Carrie has chive and Gruyere drop biscuits and then Mornay sauce and
eggs. So breakfast.
Jim's
biscuits aren't anywhere close to being done, so he pulls them from
the oven and puts them in the deep fryer. Carrie's biscuits are
either not done, or flat. So she's crumbling the flat ones because at
least they're cooked. Brother Luck is happy with what he's got.
Caitlin's biscuits aren't done enough either, but she has no choice.
So much frantic plating.
Carrie:
broken biscuit with soft scrambled eggs and Mornay sauce. She
explains away her flat biscuits with how she's not used to cooking at
lower altitudes. Jim: fried buttermilk biscuit with cod fish gravy.
It looks like chowder with big croutons on top. He's proud of them.
Brother Luck: buttermilk biscuit and chorizo cheddar fondue.

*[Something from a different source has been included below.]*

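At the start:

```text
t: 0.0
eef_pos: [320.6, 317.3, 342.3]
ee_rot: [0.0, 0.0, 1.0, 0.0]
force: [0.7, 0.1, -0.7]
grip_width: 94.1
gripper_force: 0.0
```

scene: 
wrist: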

Caitlin:
biscuit and corn, jalapeno gravy with harissa roasted tomatoes and
sunny side up egg. She admits the biscuits are lighter than she would
like. I would eat any of these.
The
winner is Carrie. The drop biscuit was crispy, and the scrambled eggs
were really well done. Brother Luck is also safe. He's fine because
it's a marathon. Jim ran out of time on his biscuits, but the frying
worked. But the fish was ragged and sloppy. Caitlin's egg was
perfect, but her biscuit was raw. Jim is in, which means Caitlin is
out. Aww. She's going to miss out on learning from everyone, and
she's about to cry. I want to give her a hug. Jim is very relieved.